Raconter avec le paysage
Il y a aussi de l’ivresse et de l’infini dans les images de Manon Bouvry. Non pas des rangées d’épicéas, mais une communauté d’épicéas, en connivence. Non pas des silhouettes d’arbres, mais des intériorités d’arbres déployant leurs ramures neurologiques de feuilles et branches. « Contemplation » est issue d’une série où le ciel vu depuis les racines happe le désir et les prières dans ses isthmes célestes entre les feuillages de hautes futées. Renversant. C’est un travail narratif méditatif, ressassé, à partir de ce qui est là, sous les yeux de l’artiste et qui partage sa vie, lui donne un rythme, une forme de vie, un continuum vibrant. Une narration visuelle qui évoque « l’écologie du récit » recommandé par Jean-Christophe Cavallin. « Dans un monde qui se désordonne, dans un monde dont les rythmes se déconcertent et se compliquent, dans un monde hétérarchique où les registres se traversent sans se fondre ni se recouper, il est urgent que des récits produisent des formes de monde et produisent des concordances entre ces formes de monde et le plus grand nombre de formes de vie. » (p.278) Voilà ce que trament ces arbres. D’une certaine façon, Maxime Van Roy, creuse le même sillon en puisant ses matériaux directement dans le paysage dilapidé par les logiques extractives omniprésentes. Voici des morceaux de ce paysage préservés – des pierres bleues abandonnées sur un chantier – et transformés aussi en bribes de récits, en processus de symbolisation. Chaque pierre forée, traversée d’un passage qui capte lumières et ombres, ou en anneaux suspendus, au bout de filins vibratiles, sans cesse frissonnant, émettant une délicate polyphonie minérale. A l’opposé, Brieux Dufour hacke les programmes informatiques, génère des bugs qui les font dérailler et propager des anomalies graphiques dans la saturation d’images des écrans. A partir de là, à la manière d’un parasite qui détourne l’organisme qui le nourrit, de nouvelles images se créent, se répandent, dessinent de vastes contrées intérieures insoupçonnées, une nouvelle chair née du numérique.

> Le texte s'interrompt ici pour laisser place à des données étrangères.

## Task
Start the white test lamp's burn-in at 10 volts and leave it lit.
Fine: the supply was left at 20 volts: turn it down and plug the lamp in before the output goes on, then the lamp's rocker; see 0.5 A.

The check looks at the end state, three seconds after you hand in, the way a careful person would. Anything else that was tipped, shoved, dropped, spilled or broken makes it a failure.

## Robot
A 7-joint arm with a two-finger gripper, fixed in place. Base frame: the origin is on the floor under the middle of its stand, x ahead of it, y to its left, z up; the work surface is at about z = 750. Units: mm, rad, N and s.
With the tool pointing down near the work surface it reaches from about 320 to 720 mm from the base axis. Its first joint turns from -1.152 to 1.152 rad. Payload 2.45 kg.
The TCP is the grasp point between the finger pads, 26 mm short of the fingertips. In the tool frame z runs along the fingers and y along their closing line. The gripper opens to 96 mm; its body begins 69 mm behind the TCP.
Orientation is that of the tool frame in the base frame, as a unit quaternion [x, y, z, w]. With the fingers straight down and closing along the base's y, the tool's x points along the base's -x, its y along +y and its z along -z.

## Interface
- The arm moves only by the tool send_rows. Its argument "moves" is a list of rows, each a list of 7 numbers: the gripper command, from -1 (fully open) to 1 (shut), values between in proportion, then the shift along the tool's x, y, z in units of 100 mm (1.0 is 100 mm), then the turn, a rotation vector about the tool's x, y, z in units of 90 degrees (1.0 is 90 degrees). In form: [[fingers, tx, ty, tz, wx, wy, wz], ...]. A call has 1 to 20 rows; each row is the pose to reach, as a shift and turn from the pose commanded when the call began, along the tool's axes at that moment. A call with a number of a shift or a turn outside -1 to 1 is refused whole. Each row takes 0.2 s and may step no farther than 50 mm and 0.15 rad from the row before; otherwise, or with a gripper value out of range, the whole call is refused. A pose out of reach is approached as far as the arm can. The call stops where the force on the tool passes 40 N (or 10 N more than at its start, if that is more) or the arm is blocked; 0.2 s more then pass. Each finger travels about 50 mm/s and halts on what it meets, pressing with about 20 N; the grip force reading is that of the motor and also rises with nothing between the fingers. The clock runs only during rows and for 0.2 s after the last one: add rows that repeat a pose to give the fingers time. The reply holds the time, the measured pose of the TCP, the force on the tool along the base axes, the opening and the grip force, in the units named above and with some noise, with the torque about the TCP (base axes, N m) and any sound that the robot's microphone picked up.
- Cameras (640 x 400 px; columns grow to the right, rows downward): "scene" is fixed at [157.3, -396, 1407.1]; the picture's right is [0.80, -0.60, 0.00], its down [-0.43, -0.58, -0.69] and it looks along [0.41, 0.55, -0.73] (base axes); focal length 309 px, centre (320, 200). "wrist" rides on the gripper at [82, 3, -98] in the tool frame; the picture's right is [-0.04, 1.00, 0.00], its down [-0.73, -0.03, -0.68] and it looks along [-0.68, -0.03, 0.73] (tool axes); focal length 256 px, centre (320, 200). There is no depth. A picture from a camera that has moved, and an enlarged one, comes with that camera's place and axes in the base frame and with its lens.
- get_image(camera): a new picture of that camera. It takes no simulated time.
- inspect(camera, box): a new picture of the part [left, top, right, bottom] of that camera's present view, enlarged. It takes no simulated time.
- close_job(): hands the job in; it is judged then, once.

« Je cherchais un câble, j’ai trouvé la mer »
Anne-Marie Dehon exhume précisément le système circulatoire du numérique, le câblage sous-marin d’Internet à travers les océans. L’immatériel du Web est bien concret, le cloud n’est pas dans les nuages mais plutôt enfoui dans les éléments de l’environnement naturel. Elle répertorie les câbles qui courent dans les eaux baltiques, établit leur identité, leur propriétaire, leur longueur, leur date d’installation. Archéologie industrielle détournée ensuite par le traitement poétique. Chaque spécimen est accompagné d’une réflexion, de Jules Verne, du poète suédois Tomas Tranströmer, de Bruno Latour (qui excelle dans la description des systèmes techniques comme processus hybrides et hétérogènes). Les bouts de câbles sont là, alignés sur des tréteaux. Ramenés des fonds marins ? Re-créés en céramique, fantasmés. Abîmés, avariés, rongés et tout autant colonisés par les micro-organismes vivants qui les ont naturalisés, animalisés, minéralisés et exfiltrés du monde technologique des humains, Recouverts de coquillages et germes de corail qui se nourrissent et métabolisent ce qui fuite de leurs gaines, flux électriques, signaux, images, codes, big data.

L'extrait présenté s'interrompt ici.